Incumbent Governor Greg Abbott and his challenger in the November 2018 election, Lupe Valdez, disagreed over several issues, including the arming of classroom teachers in public schools, Friday evening in a televised debate.

Nexstar Media Group hosted the only debate between Abbott and Valdez.  The two faced each other from Austin at the LBJ Presidential Library. 

Within the first few minutes of the debate, the two candidates were asked to raise their hand if they support teachers being allowed to have concealed weapons.  Abbott raised his hand.  Valdez did not.

Abbott said he spent time with students after the school shooting incident in Santa Fe in May of 2018.  Eight students and two teachers lost their lives. 

After Santa Fe, Abbott held a series of roundtable discussions.  He said the arming of teachers came from those discussions.  

“I hugged those kids,” Abbott said. “I talked to the parents, and the teachers.”

Abbott said the idea is not limited to teachers, but it could also be security guards, administrators or even coaches. 

“It’s not the state mandating that teachers be armed, but allowing schools at their choice,” Abbott said.

Valdez, the former Sheriff of Dallas County, said students and teachers have the right to be safe at school.  She said teachers already have many responsibilities.

“Teachers should be teaching and not being armed and being the defense,” Valdez said.  She said if teachers want to carry guns they should join the military. 

In another round of questioning, Abbott passionately spoke in favor of limiting the ability of local governments to raise property taxes.  He said people cannot even afford to live in their own homes.  

Abbott has previously proposed limiting local governments to a 2.5 percent increase yearly in property tax revenue. Anything higher would need local voter approval. Currently the rollback rate is 8 percent. 

Valdez was nearly as passionate in responding. She said the state government puts unfunded mandates on the local government agencies.  

“They have to do something,” Valdez said in defense of local government agencies, “Quit dumping [expenses] on the local community.” 

More than once, Valdez called for additional funding of education and health care. 

Regarding the state’s response to Hurricane Harvey, Valdez said Abbott signed a bill right before the hurricane to give insurance companies more time to respond to Texans for their losses.  She said that meant homeowners had to wait longer for payments.

Abbott said he appointed a highly qualified person to oversee insurance – someone who can make sure people are protected and they can afford the premiums. 

When asked about a bathroom bill for transgender students in public schools that would allow persons to use the restroom of choice regardless of their sex at birth, Abbott listed off a long list of priorities. They did not include a bathroom bill. 
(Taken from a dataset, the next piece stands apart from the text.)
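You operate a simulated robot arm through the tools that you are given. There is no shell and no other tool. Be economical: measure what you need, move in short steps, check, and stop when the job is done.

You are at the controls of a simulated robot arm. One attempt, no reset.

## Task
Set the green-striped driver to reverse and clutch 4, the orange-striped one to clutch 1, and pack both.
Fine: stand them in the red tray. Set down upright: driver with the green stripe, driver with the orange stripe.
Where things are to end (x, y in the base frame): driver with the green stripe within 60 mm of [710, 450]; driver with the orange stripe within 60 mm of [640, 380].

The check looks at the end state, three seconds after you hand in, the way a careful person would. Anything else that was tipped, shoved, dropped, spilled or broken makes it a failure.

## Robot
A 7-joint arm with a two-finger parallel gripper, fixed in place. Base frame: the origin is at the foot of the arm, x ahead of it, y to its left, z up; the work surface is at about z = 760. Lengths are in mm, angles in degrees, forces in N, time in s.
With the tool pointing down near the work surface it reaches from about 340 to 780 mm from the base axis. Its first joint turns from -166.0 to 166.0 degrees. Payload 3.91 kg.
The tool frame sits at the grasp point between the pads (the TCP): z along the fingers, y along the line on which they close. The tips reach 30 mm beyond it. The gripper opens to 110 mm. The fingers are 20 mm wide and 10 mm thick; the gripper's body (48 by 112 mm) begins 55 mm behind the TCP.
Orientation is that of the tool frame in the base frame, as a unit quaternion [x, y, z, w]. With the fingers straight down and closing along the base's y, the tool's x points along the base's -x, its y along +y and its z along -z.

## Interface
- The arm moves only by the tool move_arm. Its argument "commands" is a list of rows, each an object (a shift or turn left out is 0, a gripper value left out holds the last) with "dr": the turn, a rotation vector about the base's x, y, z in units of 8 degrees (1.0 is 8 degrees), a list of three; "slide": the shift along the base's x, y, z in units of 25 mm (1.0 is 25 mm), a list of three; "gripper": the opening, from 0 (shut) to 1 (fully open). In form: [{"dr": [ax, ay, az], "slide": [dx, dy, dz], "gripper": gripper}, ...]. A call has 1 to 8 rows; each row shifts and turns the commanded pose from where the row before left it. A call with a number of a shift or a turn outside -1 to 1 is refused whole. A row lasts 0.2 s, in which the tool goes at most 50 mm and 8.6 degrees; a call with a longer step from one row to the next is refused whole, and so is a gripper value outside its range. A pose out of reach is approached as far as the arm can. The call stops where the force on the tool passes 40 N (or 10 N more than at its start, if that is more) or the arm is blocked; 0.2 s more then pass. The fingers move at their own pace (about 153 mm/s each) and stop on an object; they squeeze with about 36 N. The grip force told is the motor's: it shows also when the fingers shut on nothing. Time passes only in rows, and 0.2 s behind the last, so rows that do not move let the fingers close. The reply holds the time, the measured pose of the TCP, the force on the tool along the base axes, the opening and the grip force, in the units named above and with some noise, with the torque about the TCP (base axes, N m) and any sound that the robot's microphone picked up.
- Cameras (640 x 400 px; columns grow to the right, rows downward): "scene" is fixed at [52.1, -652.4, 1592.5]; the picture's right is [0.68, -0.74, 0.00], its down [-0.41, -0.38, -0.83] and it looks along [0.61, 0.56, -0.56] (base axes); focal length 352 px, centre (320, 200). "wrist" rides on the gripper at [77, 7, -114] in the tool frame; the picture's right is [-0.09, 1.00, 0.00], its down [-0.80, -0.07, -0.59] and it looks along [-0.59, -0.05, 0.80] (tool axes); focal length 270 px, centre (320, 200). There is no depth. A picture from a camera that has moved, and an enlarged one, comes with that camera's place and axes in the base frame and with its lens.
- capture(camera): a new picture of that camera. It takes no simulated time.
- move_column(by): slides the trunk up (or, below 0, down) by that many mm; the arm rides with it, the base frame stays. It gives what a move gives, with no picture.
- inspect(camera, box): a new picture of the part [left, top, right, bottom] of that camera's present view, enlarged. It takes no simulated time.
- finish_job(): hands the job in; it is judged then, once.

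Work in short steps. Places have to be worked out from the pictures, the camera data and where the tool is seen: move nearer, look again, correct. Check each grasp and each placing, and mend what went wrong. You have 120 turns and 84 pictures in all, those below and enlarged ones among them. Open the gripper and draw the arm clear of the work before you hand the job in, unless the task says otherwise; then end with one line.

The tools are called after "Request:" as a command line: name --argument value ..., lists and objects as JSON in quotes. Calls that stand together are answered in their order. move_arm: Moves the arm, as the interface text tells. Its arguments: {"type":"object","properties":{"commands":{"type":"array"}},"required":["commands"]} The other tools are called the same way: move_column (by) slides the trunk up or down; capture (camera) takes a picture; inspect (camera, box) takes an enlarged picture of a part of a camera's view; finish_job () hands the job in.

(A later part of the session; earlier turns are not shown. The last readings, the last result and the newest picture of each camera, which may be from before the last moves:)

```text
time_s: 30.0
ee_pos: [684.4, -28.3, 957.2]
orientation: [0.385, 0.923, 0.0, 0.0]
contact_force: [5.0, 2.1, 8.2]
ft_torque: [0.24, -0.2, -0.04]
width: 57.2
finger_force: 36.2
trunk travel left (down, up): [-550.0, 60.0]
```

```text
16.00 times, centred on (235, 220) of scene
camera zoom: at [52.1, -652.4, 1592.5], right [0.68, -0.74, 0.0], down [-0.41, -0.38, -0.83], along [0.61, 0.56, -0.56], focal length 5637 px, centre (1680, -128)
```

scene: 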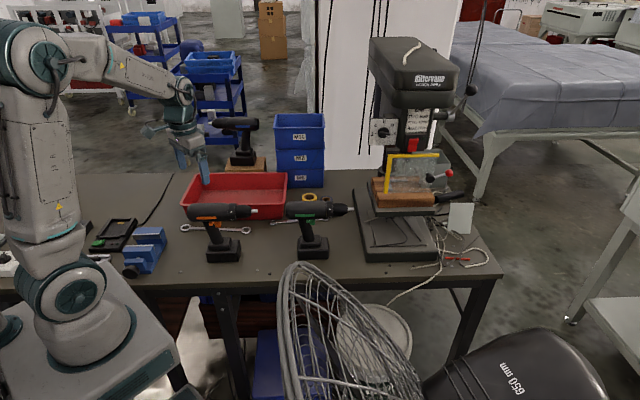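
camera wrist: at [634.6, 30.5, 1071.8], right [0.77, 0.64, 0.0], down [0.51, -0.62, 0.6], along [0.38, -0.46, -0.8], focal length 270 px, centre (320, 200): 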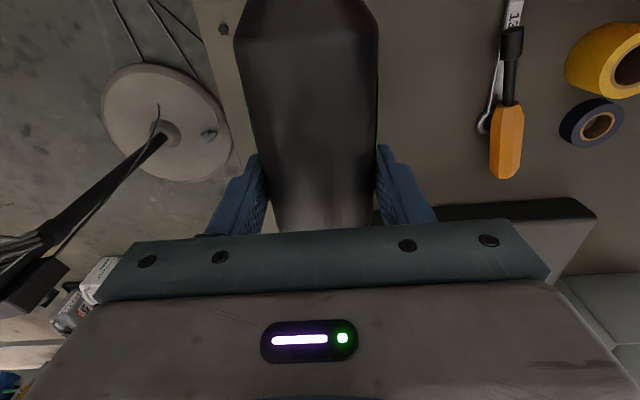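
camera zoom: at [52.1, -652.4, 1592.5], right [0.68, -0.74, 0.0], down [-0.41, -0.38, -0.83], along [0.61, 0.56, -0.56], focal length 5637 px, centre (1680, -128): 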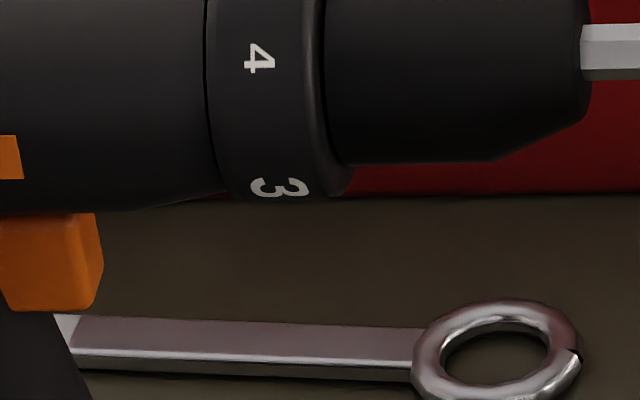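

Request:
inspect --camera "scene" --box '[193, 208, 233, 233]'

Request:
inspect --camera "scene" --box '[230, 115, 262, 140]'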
In a follow-up question, Abbott was asked to specifically address the issue of a bathroom bill.  In response, Abbott said “It is not on my agenda.” 
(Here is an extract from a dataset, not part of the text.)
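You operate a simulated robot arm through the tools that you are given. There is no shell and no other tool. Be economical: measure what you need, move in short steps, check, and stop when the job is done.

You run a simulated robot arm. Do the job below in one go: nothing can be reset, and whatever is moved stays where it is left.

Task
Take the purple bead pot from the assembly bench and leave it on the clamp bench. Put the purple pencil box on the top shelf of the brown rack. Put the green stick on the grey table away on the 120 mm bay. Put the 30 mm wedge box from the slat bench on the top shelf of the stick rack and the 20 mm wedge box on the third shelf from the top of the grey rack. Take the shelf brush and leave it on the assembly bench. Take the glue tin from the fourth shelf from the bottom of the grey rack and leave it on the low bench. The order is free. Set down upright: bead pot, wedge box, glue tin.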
He was asked to further clarify, what if such a bill would come to him. Would he sign it?

“I don’t sign hypothetical bills,” Abbott said. 
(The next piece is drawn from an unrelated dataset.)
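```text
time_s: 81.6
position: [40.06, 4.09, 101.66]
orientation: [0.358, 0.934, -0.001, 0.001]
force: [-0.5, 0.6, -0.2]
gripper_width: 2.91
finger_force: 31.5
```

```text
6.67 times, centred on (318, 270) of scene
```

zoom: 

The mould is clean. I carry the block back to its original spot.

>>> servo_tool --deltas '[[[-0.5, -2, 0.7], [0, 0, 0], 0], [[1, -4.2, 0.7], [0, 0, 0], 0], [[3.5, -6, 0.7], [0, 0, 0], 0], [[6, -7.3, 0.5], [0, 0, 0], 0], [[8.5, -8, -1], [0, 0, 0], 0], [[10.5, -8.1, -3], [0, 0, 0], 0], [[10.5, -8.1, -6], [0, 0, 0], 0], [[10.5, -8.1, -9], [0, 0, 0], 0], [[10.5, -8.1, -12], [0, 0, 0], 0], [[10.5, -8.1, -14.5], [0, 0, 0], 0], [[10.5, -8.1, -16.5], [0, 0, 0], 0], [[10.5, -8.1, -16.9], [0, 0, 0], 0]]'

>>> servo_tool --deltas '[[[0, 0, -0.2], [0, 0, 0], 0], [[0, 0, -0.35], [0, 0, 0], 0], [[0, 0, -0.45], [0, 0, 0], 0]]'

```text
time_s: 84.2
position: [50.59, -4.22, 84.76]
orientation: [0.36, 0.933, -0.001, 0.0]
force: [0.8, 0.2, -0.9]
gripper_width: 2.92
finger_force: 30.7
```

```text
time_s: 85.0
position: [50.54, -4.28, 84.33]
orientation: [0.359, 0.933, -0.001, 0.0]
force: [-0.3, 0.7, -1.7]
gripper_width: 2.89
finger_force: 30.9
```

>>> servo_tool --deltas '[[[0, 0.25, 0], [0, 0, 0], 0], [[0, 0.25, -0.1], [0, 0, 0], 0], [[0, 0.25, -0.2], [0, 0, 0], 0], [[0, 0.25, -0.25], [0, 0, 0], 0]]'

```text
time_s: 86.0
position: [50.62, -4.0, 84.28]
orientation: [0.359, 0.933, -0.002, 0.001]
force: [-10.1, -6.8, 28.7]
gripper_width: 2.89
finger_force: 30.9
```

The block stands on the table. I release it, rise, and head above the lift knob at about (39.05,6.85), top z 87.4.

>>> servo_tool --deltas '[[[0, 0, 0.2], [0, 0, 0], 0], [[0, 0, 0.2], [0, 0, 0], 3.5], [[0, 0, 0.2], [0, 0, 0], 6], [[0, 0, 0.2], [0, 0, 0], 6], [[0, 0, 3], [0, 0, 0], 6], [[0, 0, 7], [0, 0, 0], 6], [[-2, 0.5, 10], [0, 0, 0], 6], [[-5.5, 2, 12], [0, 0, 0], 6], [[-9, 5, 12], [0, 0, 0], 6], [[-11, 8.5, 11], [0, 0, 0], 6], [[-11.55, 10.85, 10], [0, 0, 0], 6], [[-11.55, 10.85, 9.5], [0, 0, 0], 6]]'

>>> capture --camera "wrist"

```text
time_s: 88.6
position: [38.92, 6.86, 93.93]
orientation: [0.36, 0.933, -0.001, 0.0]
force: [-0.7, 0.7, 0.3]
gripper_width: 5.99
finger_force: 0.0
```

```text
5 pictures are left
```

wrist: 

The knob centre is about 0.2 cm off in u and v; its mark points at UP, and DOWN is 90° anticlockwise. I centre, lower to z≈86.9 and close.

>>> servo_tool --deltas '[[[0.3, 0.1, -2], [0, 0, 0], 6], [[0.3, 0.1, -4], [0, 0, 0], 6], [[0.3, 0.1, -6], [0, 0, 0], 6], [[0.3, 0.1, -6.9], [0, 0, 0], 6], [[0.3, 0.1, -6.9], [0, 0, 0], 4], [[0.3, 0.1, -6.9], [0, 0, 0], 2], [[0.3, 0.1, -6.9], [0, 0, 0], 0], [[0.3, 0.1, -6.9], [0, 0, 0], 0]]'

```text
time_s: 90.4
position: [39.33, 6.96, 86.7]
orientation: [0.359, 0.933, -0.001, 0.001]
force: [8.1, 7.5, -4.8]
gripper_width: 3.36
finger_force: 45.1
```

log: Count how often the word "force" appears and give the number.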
Valdez said laws should not be “based in fear.”  She indicated support for the idea of transgender students using the restroom of choice.  She spoke of “equal and fair” opportunity in reference to any potential bathroom bill. 

Abbott and Valdez disagreed over the idea of Medicaid expansion.  Abbott said an expansion would be too expensive.  Valdez said people are essentially already paying for it by funding emergency rooms across Texas. 

Abbott came into the debate with 58 percent to 39 percent advantage over Valdez in a poll of likely voters. 

The election is Tuesday, November 6, 2018.  The last day to register to vote is October 9, 2018.  Early voting begins October 22.  The last day for early voting is November 2.